◆ EXERCISE OBJECTIVE
Print the entire listing. Each line must match the original exactly. Format the lines as a JSON array of strings and drop empty lines.

◆ DATA SEGMENT
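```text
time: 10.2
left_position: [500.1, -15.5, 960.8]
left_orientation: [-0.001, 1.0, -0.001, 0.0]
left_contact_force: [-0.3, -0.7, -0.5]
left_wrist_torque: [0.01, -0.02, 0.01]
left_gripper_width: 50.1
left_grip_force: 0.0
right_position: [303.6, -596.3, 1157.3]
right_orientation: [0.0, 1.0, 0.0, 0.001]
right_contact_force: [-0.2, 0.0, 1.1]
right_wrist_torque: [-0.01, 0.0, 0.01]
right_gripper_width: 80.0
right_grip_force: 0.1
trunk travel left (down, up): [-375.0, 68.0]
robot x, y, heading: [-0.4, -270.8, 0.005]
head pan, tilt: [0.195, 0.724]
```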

◆ WRITTEN SOLUTION
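[
  "```text",
  "time: 10.2",
  "left_position: [500.1, -15.5, 960.8]",
  "left_orientation: [-0.001, 1.0, -0.001, 0.0]",
  "left_contact_force: [-0.3, -0.7, -0.5]",
  "left_wrist_torque: [0.01, -0.02, 0.01]",
  "left_gripper_width: 50.1",
  "left_grip_force: 0.0",
  "right_position: [303.6, -596.3, 1157.3]",
  "right_orientation: [0.0, 1.0, 0.0, 0.001]",
  "right_contact_force: [-0.2, 0.0, 1.1]",
  "right_wrist_torque: [-0.01, 0.0, 0.01]",
  "right_gripper_width: 80.0",
  "right_grip_force: 0.1",
  "trunk travel left (down, up): [-375.0, 68.0]",
  "robot x, y, heading: [-0.4, -270.8, 0.005]",
  "head pan, tilt: [0.195, 0.724]",
  "```"
]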